The Smildziņu-Rēdlihu Family
The coat of arms of the Smildziņu-Rēdlihu family carries a message to the next generations – to believe in your strength and ability to fulfil your deepest thoughts and dreams. The centre of their family coat of arms depicts a bonfire to symbolize energy, strength and endurance needed to reach goals. The bonfire is wrapped by a film tape which symbolises the professional work of its holder Jānis Rēdlihs and serves as a reminder to take a creative approach to life.
The Ozoliņi Family
The coat of arms of the Ozoliņi family was created as a gift to their father ( and the whole family) on his 70th birthday. It depicts two horses that symbolise the parents, who are ready to protect their children - symbolized by acorns. Their motto “Strength lies in the Acorns” sends a message to the next generations that the family strength depends on the children. The creation of their coat of arms incites the Ozoliņi family to appreciate their heritage, take interest in their family origins and be proud of it.
The Annual Latvian
Each year the Annual Latvian Family gathering brings many different families that have officially registered their family coat of arms together to collectively celebrate the rich history of Latvian families. In 2019 the event took place in the oldest park in Riga – Viesturdārzs.

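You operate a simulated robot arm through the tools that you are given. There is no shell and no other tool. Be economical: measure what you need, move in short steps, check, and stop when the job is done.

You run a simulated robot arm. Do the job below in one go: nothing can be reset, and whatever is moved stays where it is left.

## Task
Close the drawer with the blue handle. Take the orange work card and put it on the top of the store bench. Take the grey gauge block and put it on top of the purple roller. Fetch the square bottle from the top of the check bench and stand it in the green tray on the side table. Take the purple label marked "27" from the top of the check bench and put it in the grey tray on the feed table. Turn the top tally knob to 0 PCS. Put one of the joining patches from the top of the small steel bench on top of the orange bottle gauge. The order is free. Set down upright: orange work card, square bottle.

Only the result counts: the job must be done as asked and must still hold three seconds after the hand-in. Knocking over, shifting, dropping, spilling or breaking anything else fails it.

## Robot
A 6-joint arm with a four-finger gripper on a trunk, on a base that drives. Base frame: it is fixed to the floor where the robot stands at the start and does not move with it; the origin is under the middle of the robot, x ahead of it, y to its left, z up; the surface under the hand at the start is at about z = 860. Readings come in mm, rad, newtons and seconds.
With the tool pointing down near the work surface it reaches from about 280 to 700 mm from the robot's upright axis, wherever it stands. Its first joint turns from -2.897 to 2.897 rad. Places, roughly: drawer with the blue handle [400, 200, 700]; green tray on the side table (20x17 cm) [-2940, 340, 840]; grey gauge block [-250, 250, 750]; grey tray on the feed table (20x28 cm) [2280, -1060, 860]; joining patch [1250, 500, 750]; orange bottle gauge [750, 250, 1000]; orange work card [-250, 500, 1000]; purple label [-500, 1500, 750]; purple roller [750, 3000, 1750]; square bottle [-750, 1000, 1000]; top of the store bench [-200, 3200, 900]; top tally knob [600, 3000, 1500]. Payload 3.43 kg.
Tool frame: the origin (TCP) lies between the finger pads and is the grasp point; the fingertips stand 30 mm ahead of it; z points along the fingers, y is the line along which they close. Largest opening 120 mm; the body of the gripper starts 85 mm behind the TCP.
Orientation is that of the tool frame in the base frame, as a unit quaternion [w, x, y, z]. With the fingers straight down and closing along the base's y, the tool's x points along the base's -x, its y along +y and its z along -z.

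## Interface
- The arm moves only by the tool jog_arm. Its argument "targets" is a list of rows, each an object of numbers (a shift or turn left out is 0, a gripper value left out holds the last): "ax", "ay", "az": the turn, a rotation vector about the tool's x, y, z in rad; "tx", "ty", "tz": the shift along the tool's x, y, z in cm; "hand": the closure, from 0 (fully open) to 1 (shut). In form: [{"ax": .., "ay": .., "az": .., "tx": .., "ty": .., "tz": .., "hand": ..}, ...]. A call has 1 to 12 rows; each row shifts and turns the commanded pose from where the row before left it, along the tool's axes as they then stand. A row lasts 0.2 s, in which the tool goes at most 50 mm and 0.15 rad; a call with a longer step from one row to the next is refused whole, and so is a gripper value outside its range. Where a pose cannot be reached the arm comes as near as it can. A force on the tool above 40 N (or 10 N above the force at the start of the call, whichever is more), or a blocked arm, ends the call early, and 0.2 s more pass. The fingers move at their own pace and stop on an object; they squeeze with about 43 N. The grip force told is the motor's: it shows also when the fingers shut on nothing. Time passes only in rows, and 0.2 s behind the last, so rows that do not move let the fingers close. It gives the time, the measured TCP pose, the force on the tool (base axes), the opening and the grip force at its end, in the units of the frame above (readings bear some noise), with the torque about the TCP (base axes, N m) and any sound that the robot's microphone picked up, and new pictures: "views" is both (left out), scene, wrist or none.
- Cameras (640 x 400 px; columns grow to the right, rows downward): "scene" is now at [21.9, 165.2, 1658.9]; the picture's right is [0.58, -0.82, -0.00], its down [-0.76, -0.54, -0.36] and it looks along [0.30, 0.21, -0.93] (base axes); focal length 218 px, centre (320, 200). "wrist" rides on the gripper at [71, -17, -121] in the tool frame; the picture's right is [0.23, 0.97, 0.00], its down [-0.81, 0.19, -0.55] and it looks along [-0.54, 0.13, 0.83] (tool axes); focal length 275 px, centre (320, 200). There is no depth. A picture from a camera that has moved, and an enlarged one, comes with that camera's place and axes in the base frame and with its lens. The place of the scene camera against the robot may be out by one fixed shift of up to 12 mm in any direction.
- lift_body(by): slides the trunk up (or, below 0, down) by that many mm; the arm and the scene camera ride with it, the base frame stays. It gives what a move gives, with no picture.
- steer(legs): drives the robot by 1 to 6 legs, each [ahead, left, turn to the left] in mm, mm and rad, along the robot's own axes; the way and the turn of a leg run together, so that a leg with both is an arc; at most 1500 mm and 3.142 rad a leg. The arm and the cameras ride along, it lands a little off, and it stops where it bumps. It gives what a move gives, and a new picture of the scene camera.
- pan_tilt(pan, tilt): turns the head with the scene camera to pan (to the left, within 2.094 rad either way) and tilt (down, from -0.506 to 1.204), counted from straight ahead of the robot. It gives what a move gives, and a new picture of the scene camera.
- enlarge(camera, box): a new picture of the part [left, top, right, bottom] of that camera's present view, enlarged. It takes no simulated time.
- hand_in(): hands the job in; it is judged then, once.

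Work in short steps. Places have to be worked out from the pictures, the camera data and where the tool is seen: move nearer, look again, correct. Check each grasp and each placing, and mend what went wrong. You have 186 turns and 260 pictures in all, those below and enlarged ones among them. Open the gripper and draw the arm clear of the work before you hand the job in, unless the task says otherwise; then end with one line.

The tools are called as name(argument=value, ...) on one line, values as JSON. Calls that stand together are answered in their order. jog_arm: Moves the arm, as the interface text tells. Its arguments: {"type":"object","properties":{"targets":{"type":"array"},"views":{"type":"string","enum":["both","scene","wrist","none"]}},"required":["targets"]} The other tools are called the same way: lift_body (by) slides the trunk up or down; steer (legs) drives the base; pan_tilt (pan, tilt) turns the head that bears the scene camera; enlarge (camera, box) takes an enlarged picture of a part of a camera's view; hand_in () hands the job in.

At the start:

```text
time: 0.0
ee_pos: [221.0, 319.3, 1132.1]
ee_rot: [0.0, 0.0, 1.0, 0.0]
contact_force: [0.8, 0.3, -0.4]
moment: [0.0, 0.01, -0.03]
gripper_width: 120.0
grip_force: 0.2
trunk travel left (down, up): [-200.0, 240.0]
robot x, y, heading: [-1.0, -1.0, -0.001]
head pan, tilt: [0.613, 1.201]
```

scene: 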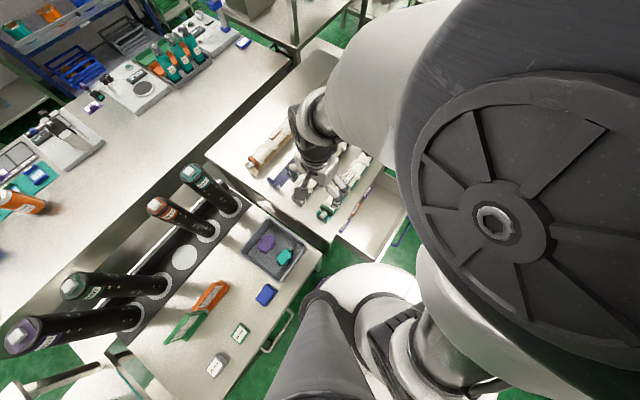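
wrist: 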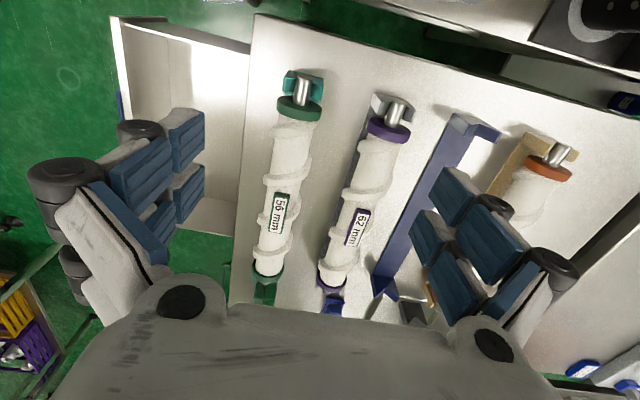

During this event, the guests could learn more about the creative process of the publication ‘Family Coats of Arms in Contemporary Latvia’, and celebrate the new addition to the urban environment – a park bench gifted by the participating Latvian families.
Meeting of the
Editorial Board (2019)
At the end of 2019, towards the end of November, the Editorial Board of the publication 'Family Coat of Arms in Contemporary Latvia' met for a ceremonial meeting. During the ceremony, the discussions on the content of books, compositional design, and other topics were held.
Meeting of the
Editorial Board (2020)
In August 2020 the last meeting of the Editorial Board of the edition 'Family Coat of Arms in Contemporary Latvia' was held. The edition was worked out for more than 2 years, and the Editorial Board is preparing to pass the edition to the printing house.